A segunda quinta-feira do mês de janeiro tem lugar marcado no coração dos baianos, pois é celebrada a Lavagem do Bonfim. O festejo inter-religioso reúne milhares de fiéis na Cidade Baixa, em Salvador, para participar de cultos ecumênicos e de uma caminhada de cerca de 8 km da Igreja da Conceição da Praia até a Igreja de Nosso Senhor do Bonfim, onde acontece a lavagem da escadaria.
O cortejo, que atrai turistas e baianos adeptos do catolicismo e de religiões de matriz africana, é comandado por baianas com trajes típicos e seus vasos com água de cheiro. Este é o dia do Senhor do Bonfim (para os católicos) e de Oxalá (para religiões de matriz africana).
Em entrevista ao portal iBahia, o jornalista e pesquisador Nelson Cadena, explicou quais foram os acontecimentos históricos que construíram essa tradição religiosa e cultural.
De acordo com Nelson, a história da celebração está diretamente ligada a fé do português Theodósio Rodrigues de Faria, que era um capitão de mar e traficante de escravos. Para se proteger dos perigos da navegação entre a Europa e a América, ele prometeu que iria trazer uma imagem de Senhor do Bonfim para Salvador e que construiria uma igreja para cultuar esse santo, ao qual era devoto.

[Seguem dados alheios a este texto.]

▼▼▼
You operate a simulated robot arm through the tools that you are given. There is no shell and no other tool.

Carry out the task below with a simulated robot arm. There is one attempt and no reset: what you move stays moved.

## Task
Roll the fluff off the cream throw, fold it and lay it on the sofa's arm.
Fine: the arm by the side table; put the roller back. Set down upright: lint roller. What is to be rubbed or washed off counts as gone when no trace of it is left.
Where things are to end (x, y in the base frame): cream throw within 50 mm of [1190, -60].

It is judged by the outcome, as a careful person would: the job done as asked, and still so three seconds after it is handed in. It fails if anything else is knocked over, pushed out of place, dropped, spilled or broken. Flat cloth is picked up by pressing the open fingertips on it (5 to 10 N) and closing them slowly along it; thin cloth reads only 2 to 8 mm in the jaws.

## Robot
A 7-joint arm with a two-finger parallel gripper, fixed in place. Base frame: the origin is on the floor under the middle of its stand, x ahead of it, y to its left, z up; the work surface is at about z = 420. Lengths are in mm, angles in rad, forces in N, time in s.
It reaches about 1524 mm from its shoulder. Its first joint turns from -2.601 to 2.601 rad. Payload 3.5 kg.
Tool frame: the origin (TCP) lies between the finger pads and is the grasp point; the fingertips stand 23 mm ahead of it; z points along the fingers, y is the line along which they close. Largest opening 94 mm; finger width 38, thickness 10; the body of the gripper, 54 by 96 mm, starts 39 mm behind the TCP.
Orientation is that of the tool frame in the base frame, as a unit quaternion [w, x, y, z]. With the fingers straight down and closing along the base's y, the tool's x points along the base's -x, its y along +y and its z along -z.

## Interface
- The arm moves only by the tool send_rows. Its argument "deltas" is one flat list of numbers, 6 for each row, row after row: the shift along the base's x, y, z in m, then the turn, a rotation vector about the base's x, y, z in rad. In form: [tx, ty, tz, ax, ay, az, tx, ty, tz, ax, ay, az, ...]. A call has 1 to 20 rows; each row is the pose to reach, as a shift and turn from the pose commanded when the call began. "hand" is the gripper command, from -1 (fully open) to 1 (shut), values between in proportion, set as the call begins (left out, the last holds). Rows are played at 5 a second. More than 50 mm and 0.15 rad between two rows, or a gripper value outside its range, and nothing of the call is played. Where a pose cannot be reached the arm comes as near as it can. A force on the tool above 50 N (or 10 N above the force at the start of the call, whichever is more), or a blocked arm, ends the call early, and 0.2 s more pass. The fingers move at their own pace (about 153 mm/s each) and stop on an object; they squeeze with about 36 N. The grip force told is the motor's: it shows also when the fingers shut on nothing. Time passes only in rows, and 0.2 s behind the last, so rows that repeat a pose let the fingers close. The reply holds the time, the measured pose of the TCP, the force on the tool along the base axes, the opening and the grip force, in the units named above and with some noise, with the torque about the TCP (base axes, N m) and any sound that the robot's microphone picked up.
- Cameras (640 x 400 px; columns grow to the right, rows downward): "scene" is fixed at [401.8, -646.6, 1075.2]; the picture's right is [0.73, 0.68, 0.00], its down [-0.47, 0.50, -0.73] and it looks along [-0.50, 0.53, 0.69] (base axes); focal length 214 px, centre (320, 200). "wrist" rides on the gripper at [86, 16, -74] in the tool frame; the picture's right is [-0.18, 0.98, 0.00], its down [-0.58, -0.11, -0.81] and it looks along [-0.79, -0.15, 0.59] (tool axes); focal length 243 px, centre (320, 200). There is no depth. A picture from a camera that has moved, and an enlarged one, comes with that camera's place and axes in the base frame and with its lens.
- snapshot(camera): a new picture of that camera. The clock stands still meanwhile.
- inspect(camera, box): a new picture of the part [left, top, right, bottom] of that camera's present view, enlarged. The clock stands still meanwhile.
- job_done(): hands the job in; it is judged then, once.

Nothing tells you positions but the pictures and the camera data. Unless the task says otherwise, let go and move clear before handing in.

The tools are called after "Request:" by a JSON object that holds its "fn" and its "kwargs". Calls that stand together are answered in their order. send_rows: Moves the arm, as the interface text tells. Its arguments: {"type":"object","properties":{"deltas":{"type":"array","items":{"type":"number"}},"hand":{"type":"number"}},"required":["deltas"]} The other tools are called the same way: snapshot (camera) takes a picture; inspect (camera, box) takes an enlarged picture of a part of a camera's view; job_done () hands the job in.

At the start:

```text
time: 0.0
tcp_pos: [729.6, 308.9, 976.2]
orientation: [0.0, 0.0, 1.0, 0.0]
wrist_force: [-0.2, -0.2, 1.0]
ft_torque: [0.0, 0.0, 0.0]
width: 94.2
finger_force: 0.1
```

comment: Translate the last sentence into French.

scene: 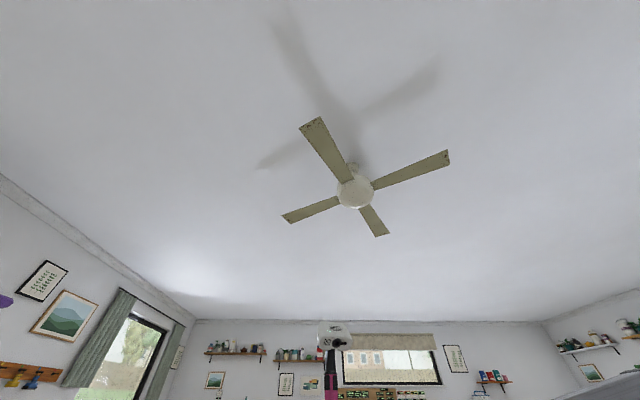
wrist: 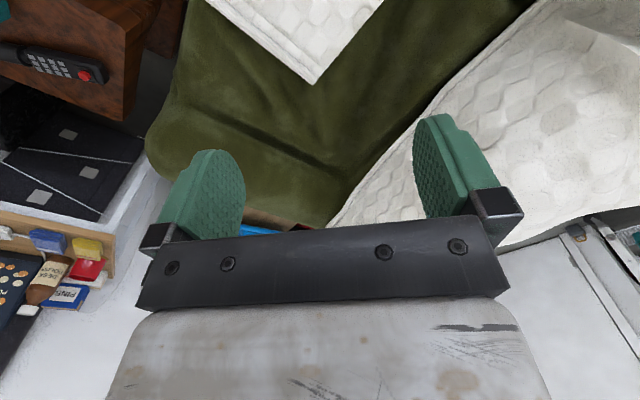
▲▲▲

"Theodósio de Faria trouxe a imagem em 1745 e ela ficou guardada na Igreja Nossa Senhora da Penha até 1754, que foi quando a Igreja de Nosso Senhor do Bonfim ficou pronta e a festa realmente começou com a procissão para transferência da imagem de lugar", explicou o pesquisador, que também reforçou que todas as festas populares da Bahia nasceram direta ou indiretamente dos "homens do mar".
Lavagem
A tradição da lavagem das escadarias é um verdadeiro mistério, já que ninguém sabe ao certo quando aconteceu a primeira e o que motivou o ato. Para Nelson Cadena, que é autor do livro “Festas Populares da Bahia. Fé e Folia”, a lavagem não passava de uma faxina, como as que a gente costuma fazer para arrumar a casa antes de um dia de festa.
"A festa do Senhor do Bonfim começa com uma novena que dura nove dias e termina com a realização de missa festiva. Então, nesse dia a igreja precisava estar limpinha e na quinta era feita uma lavagem pelos escravos libertos, normalmente mulheres. Depois, esse ato ganhou ares litúrgicos".

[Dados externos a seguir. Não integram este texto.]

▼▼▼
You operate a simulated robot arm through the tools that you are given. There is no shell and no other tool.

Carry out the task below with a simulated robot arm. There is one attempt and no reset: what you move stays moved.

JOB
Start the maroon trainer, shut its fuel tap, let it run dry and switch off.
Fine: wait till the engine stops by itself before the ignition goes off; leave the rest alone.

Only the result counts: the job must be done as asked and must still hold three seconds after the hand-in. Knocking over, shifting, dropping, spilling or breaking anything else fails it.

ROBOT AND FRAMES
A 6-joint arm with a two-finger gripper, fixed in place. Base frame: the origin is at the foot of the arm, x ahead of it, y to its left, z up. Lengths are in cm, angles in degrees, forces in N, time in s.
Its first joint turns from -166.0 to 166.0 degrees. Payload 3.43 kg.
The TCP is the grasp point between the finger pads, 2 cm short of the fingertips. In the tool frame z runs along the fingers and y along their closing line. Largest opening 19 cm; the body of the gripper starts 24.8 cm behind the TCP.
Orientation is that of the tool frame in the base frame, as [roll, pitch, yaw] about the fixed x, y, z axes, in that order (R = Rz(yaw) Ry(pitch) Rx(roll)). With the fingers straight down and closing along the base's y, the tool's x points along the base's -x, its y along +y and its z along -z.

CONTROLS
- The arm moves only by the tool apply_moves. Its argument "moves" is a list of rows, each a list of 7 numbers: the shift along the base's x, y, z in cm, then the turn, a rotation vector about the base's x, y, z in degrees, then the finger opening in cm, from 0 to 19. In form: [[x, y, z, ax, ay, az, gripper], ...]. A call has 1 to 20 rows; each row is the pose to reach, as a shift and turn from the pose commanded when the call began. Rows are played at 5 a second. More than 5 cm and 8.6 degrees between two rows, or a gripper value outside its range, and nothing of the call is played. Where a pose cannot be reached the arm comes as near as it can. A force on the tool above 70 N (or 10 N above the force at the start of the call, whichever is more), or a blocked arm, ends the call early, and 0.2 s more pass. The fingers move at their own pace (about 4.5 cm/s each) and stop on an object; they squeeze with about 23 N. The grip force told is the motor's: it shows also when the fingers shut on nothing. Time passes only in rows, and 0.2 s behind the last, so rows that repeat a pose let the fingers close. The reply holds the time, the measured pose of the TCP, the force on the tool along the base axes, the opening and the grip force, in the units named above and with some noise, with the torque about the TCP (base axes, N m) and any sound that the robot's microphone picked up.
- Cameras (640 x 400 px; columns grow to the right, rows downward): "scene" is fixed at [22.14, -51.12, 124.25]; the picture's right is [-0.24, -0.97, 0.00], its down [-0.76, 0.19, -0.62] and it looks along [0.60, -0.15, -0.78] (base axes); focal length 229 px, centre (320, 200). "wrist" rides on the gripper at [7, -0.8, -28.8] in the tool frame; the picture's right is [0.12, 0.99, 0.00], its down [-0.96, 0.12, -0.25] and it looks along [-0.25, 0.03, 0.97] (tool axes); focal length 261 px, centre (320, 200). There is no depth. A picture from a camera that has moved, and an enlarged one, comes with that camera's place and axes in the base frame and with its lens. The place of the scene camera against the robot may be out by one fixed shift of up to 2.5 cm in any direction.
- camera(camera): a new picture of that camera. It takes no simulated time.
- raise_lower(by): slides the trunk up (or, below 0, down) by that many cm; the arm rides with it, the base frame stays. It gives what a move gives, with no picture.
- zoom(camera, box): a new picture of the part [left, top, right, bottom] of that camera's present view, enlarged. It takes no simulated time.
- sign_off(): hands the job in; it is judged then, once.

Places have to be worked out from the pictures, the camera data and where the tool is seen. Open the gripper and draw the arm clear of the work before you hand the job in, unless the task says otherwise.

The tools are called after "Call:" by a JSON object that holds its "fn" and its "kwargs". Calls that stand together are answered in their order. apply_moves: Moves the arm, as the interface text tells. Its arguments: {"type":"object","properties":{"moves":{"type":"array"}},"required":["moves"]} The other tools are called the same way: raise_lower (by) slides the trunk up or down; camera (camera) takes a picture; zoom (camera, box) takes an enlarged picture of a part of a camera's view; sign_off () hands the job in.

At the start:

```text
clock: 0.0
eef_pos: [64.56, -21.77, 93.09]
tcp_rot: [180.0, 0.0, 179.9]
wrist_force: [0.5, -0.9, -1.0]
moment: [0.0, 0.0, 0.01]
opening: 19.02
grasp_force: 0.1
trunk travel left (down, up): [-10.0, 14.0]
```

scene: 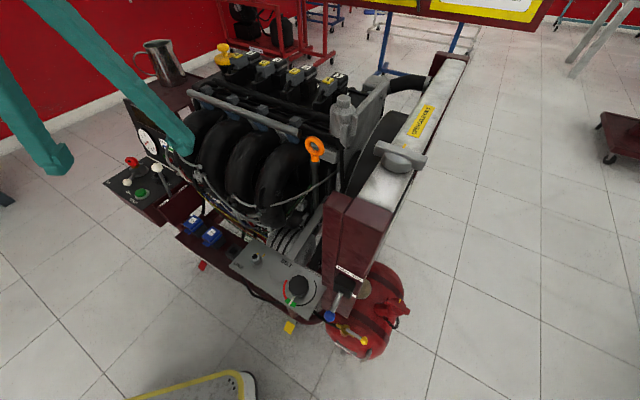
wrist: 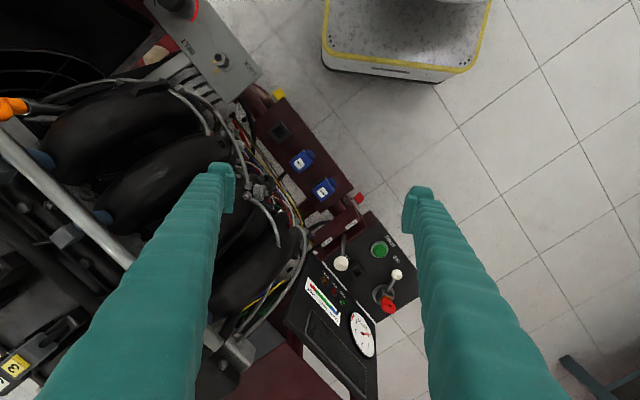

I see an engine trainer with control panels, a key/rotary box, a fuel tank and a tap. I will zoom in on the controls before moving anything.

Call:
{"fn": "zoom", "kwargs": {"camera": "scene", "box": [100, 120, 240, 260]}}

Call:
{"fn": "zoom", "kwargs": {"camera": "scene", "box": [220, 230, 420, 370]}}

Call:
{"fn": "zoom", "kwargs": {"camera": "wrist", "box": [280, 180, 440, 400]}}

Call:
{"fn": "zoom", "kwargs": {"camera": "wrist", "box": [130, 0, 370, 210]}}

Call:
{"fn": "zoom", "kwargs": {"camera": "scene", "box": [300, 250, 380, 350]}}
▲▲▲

O pesquisador conta que para participar da festa do Senhor do Bonfim muitas pessoas precisavam pernoitar no lugar por quatro a seis dias, então era necessário que se levasse água, lenha, madeira e comida para ajudar nas acomodações dos romeiros. As pessoas que faziam essas atividades foram o primeiro público do festejo. Depois, com a criação da estrada dos Dendezeiros e a implantação da estrutura de transportes, a ocasião foi ganhando mais adeptos e tomando as formas que conhecemos atualmente.
Um dos pontos marcantes da história da celebração foi quando o arcebispo Dom Antônio Luís Santos publicou uma portaria que proibia as lavagens das igrejas em dias de festa, em homenagem aos santos (em 1889), e contou até com o apoio da polícia para alcançar o objetivo, o que não funcionou.

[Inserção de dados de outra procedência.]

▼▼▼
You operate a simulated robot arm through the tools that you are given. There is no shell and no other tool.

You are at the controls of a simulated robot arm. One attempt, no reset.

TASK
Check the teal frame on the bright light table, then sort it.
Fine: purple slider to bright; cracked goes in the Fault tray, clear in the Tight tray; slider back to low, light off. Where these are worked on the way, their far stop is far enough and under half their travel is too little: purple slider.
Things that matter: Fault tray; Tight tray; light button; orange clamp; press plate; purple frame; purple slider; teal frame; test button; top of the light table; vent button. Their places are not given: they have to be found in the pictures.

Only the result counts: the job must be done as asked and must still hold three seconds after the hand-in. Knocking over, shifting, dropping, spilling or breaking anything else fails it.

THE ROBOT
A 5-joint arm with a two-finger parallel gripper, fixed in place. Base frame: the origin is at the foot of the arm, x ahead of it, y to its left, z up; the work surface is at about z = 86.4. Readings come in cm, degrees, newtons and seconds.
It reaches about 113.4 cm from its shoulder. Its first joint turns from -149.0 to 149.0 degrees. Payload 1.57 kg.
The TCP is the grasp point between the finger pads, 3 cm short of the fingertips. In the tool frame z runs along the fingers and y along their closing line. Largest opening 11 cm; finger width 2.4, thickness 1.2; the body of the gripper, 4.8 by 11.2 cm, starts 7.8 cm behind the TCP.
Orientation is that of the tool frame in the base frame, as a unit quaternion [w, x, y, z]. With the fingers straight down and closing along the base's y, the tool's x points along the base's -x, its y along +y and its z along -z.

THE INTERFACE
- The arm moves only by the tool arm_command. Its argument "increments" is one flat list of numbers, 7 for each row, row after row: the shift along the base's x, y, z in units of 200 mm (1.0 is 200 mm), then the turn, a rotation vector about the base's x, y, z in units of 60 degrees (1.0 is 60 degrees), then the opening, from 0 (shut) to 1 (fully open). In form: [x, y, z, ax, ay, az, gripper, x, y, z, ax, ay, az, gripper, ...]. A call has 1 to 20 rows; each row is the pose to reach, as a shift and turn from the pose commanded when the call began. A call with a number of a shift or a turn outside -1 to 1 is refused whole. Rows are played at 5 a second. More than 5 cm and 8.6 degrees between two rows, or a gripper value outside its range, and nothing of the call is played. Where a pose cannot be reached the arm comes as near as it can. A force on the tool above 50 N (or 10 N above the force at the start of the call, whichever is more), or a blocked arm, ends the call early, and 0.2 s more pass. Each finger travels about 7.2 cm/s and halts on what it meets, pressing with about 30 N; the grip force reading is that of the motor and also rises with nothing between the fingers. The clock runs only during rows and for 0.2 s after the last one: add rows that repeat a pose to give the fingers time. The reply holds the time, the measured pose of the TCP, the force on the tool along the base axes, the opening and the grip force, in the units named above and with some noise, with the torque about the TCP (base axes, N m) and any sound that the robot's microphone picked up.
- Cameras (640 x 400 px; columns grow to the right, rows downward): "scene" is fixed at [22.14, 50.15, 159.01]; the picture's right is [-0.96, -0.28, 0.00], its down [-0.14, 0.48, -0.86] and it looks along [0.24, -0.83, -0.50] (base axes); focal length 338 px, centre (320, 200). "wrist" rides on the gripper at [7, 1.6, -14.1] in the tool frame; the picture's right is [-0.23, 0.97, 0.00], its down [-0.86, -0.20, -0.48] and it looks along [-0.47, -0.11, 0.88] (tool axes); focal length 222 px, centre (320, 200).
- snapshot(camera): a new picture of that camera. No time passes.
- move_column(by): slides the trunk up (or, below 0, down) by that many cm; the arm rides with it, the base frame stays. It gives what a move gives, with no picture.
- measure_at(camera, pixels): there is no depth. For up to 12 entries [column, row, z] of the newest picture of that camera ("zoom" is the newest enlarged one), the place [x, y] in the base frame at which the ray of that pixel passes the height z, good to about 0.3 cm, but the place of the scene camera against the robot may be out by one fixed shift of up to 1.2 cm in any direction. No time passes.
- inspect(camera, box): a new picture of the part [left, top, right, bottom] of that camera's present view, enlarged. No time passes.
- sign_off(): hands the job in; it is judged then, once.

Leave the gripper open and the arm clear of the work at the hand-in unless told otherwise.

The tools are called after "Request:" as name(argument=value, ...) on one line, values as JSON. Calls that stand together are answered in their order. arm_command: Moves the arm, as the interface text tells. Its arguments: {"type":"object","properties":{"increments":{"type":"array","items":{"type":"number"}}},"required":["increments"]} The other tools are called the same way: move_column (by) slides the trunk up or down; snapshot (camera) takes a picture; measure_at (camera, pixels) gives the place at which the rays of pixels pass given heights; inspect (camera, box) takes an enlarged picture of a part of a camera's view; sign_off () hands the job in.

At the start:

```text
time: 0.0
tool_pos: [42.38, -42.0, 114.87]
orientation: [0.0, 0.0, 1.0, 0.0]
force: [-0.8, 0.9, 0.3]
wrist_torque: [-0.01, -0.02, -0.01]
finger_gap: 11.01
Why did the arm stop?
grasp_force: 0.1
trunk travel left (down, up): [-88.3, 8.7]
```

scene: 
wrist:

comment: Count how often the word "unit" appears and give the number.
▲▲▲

A festa do Bonfim foi tombada pelo Instituto do Patrimônio Histórico e Artístico Nacional (Iphan) em 2013 e passou a ser considerada a maior manifestação religiosa popular da Bahia.
Sagrado e Profano
As barraquinhas de bebida e comida, a venda de adereços litúrgicos (os santinhos, as fitinhas do Bonfim, etc) e a música sempre fizeram parte do percurso. Nelson Cadena chamou atenção que o sagrado e o profano caminham lado a lado.
"Uma coisa não exclui a outra. A pessoa vai lá por ter devoção, para agradecer, mas também toma sua cerveja pelo caminho, vai curtindo e acompanhando o som de uma marchinha", ressaltou.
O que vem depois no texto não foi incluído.